## [Text provided]
Since the fragments of the dissociation are transported to the ends of the gaps, the
time evolution of the gap numbers satisfies a simple set of relations,

$$ {dP_m \over d\tau} = -(m-k+1)P_m +(m+1)P_{m+k} \qquad {\rm for} \qquad m \geq k-1 \;
, \eqno(3) $$

$$ {dP_m \over d\tau} = (m+1)P_{m+k} \qquad {\rm for} \qquad 1 \leq m \leq k-1 \; .
\eqno(4) $$

\NI The relations (3) can be solved in closed form by standard methods such as
generating functions or other techniques developed for random sequential adsorption
[5-6]. We only quote the result,

$$ P_{m \geq k-1} ( \tau ) = { \rho^2 (1- \rho )^m e^{-(m-k+1) \tau } \over
\left[ 1 - (1- \rho )^k \left(1- e^{-k \tau } \right) \right]^{(m+1)/k} } \;\; .
\eqno(5) $$

The coverage can be obtained by summing up the monomer deposition
rates in the $m \geq k $ gaps,

$$ { d \theta \over d \tau } = k \sum\limits_{m=k}^\infty (m-k+1) P_m \; . \eqno(6) $$

\NI This relation leads to a quadrature which could not be
evaluated in closed form for general $k$; see (12) below. Similarly evaluation of the
gap numbers for $1 \leq m \leq k-1$ requires integration (for $k>2$); see (4). Thus, an
alternative expression for the coverage via the fraction of unoccupied sites,

$$ 1- \theta = \sum\limits_{m=1}^\infty m P_m \; , \eqno(7) $$

\NI still involves quadratures for general $k$.

We are particularly
interested in the cases $k=1,2$ and $k \to \infty$. Fortunately, for all these values
of $k$ further progress is possible. We report the results for each case in turn.
First, consider the monomer deposition process which is expected to proceed to full
coverage at large times. Indeed, the exact expression is simply

$$ \theta_{k=1} (\tau ) = 1- (1-\rho ) e^{-\tau } \; . \eqno(8) $$ 

Calculation of the coverage for the dimer deposition, $k=2$, is also
straightforward. Indeed, all the terms needed in (7) are given by the solution (5)
(which is no longer the case for $k>2$). The resulting expression,

$$ \theta_{k=2} (\tau )  = 1- {1- \rho \over (2- \rho )^2 }
\left[ (2- \rho ) \rho + 2 (1- \rho )^2 e^{-2\tau } 
 + 2 (1- \rho ) e^{-\tau } \sqrt{ 1 - (1- \rho )^2
 \left(1- e^{-2 \tau } \right) } \right] \;\; , \eqno(9) $$

\NI was also checked by calculating (6).

## [Work to be completed]
Please continue the text provided.

## [Available data]

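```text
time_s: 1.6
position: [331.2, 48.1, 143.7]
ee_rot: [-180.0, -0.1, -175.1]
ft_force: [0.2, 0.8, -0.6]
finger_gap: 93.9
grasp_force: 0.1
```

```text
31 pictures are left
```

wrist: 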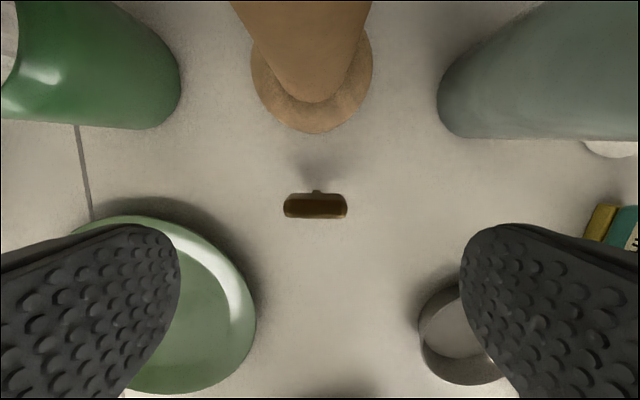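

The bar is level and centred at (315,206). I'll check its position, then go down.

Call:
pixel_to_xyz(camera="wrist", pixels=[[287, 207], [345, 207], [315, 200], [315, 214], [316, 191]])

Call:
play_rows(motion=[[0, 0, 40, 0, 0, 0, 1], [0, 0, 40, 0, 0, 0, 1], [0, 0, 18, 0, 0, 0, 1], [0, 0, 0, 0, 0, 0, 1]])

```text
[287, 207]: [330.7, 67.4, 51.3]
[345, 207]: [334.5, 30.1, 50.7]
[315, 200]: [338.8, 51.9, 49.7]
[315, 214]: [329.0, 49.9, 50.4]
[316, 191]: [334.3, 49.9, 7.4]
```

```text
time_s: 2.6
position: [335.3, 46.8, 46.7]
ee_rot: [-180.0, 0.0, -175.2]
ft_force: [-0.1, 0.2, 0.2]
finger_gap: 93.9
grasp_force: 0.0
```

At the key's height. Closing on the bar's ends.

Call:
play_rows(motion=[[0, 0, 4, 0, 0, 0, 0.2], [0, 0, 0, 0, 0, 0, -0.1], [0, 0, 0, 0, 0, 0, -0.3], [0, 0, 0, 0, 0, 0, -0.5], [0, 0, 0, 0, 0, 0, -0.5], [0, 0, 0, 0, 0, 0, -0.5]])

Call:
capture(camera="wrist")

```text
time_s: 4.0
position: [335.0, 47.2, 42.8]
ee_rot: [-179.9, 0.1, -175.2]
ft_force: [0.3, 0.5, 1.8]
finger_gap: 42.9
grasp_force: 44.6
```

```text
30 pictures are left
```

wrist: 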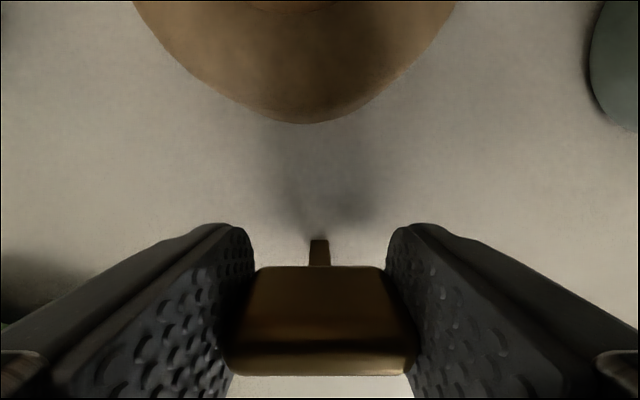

## [Result for this task]
Since each gap shrinks independently of all other gaps in this model, the evolution of
the gap size distribution could also be studied in terms of the probability
distribution of stochastic gap-size variables $m(t)$ decreasing in
steps of $k$ at the rates proportional to $m(t)-k+1$ for $m(t) \geq k$, and zero for
$0 \leq m(t)<k$. The value $m(0)$ can be considered fixed for computational purposes,
and the final expressions averaged over the initial $m$-value distribution (1). For
finite times this approach does not seem to yield new useful results. However, for time
$t=\infty$ all $m(0)$-size gaps will be reduced mod$(k)$ to the values
$m(\infty)=0,1,\ldots,k-1$. Therefore the $t=\infty$ ``jamming'' coverage can be
calculated as

$$  \theta (\infty) =1- \sum\limits_{m=1}^{k-1} m \sum\limits_{j=0}^\infty
P_{m+jk}(0) = \rho \left[1+{k(1-\rho)^k \over 1-(1-\rho)^k  } \right] \; . \eqno(10) $$

The $\tau=\infty$ values for $k=1,2$ are consistent with (8) and (9). Note that the
limiting coverage for $k=2$ is less than 1, and it depends on the initial density
$\rho$ via

$$ \theta_{k=2} (\infty) = {1+(1-\rho)^2 \over 2-\rho} \; . \eqno(11) $$

\NI An interesting property of the jamming coverages (10) is that they are nonmonotonic
functions of $\rho$ for $0<\rho \leq 1$. The rate of approach to the jamming limit is
$\sim e^{-\tau}$.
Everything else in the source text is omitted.